#### Extract provided
..............................

I love this video series, keep it up!!!
Excellent work as always, Scorp! Love how you made your own little VR boards!
I have a similar old 66MHz FSB socket 7 board. Mine's from Asus with an P200 originally but it's slightly newer than yours, supports MMX/3DNow by default and apparantly has a hidden undocumented feature to make the on board VR run at 2.2V, really cool! So I just set the undocumented jumper settings, popped in a 400MHz K6-2 (Chomper) and set the multiplier to 2x. The AMD makes it 6x internally so it's about twice as fast now than with the original 200MHz CPU :-) It's a super nice and stable system. Next: maybe 100MHz FSB and maybe some overclocking to 450MHz if possible.. Old school PC hot rodding FTW! ;-)
You need a working 4.5x multi to get 450MHz on 100 fsb. If you're stuck with the 6x but can tweak the fsb, 75x6=450 ;)
@@andreewert6576 Thanks, my Asus (late socket 7) 430TX mainboard is sort of "in between", so there are a lot of undocumented features. It runs a 66MHz FSB now but I believe it's possible to tweak this up to 75 indeed. I don't think 100 is possible (chipset is too old and I may fry the RAM as well).
The K6-2 handles a 2x multiplier setting as 6x internally so I should be good. Might also have to tweak the voltage settings a little bit as well though...
@@pipschannel1222 in my experience, the K6-2 don't respond that well to additional voltage. You shouldn't need to go past 2.4V.
As for the RAM: you won't fry it, as long as you dont try to give it more voltage with a mod. You might need to run it at looser timings though, or use 133MHz sticks.
@@andreewert6576 I know, they're not the most overclockable CPUs... It's at 2.1V now so I might have to go to 2.4V to make it run stable at +50MHz but that's the max..
They run pretty hot already so I won't go beyond 450MHz and 2.4V.

..............................

#### Data provided
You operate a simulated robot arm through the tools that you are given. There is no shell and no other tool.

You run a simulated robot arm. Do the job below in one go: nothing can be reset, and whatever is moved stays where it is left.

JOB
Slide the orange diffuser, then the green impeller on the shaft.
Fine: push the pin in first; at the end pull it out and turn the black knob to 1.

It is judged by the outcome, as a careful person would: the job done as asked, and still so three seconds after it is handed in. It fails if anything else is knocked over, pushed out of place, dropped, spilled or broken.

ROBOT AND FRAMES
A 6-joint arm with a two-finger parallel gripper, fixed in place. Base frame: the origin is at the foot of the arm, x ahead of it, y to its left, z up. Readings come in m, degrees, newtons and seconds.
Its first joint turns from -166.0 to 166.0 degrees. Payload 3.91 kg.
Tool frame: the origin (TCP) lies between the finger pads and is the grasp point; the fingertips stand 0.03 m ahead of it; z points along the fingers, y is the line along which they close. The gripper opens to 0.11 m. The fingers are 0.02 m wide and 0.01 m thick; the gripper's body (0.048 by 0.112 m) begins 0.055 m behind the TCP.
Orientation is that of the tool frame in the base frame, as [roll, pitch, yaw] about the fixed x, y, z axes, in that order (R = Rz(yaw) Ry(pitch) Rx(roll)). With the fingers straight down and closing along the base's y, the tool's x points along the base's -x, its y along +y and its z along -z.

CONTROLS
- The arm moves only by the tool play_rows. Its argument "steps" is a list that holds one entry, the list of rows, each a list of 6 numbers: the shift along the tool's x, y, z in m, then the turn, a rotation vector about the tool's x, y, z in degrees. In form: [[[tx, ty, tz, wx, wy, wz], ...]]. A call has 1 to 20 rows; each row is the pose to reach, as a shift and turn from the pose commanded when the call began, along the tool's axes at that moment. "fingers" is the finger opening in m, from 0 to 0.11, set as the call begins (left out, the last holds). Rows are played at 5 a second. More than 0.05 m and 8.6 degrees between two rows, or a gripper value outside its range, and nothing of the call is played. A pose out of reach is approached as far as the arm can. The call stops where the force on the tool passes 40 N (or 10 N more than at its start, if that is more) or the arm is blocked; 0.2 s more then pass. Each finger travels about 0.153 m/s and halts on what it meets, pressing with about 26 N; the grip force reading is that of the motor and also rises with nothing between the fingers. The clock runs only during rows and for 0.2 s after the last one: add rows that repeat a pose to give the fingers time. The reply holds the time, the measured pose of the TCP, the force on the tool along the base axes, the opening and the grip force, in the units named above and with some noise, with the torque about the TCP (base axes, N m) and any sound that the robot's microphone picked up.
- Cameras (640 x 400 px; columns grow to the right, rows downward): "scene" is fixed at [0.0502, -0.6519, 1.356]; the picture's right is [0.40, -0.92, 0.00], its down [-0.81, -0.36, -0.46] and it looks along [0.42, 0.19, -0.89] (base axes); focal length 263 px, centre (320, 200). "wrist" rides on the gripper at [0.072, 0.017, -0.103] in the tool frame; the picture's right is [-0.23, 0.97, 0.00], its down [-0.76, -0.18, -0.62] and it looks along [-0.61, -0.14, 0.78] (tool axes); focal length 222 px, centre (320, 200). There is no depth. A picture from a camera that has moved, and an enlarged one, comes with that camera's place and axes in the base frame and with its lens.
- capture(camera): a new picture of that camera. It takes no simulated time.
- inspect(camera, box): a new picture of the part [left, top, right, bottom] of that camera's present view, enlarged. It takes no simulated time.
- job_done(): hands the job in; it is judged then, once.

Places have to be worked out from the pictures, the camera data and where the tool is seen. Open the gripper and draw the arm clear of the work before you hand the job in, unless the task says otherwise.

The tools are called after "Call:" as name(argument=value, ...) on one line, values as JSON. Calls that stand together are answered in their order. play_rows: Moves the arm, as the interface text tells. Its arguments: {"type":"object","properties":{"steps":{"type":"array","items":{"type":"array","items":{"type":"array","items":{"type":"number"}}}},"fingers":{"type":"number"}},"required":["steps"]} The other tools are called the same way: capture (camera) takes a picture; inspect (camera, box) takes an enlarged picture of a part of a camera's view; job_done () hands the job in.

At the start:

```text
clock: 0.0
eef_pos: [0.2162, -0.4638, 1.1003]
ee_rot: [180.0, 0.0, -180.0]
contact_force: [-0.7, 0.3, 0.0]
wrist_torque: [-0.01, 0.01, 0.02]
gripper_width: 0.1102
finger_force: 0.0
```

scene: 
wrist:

..............................

#### What this exercise asks
1. Could you quote the extract provided from "Excellent work as" up to and including "rodding FTW! ;-)"?
2. Please continue the extract provided.

#### The responses
1.
Excellent work as always, Scorp! Love how you made your own little VR boards!
I have a similar old 66MHz FSB socket 7 board. Mine's from Asus with an P200 originally but it's slightly newer than yours, supports MMX/3DNow by default and apparantly has a hidden undocumented feature to make the on board VR run at 2.2V, really cool! So I just set the undocumented jumper settings, popped in a 400MHz K6-2 (Chomper) and set the multiplier to 2x. The AMD makes it 6x internally so it's about twice as fast now than with the original 200MHz CPU :-) It's a super nice and stable system. Next: maybe 100MHz FSB and maybe some overclocking to 450MHz if possible.. Old school PC hot rodding FTW! ;-)

2.
I'll have to read the manual but the FSB may also support 100MHz indeed.. Still have to look into that when I've got the time ;-)
So cool! This is absolutely brilliant work and as someone trying to really learn more about these things, your work is invaluable. I loved this one. Whenever the final product is ready, I can't wait to try it out on an AOpen AP5C/P that has great sentimental value for me. 430FX is a great chipset too, so there's a lot to be had with this upgrade!
Thanks for all your brilliant work, your contributions, and for another awesome video!
Very nice indeed, Great to see how good your board could handle the load before it got hot and impressive how fast this motherboard can run at the same time. what you could do if you plan to make a newer revision of the VRM is to put an external power connection on it for more current capability (kinda like the P4 power connector) since the mainboard itself may be too weak for that amount of current. but if you put a power connector on your power board you can chose to input 5 or 12 volts to the regulators as you please and have plenty of juice for you AMD. a part 3 is called for here! Good job Necroware!
A good idea, with the external connector. I'll double check the traces on the board and see if it is necessary. I'll keep this idea in mind.
@@necro_ware I think that the external conector is realy necessary
Very impressive… it’s been years since I had a Socket 7 board so it brings me back to when I was 12.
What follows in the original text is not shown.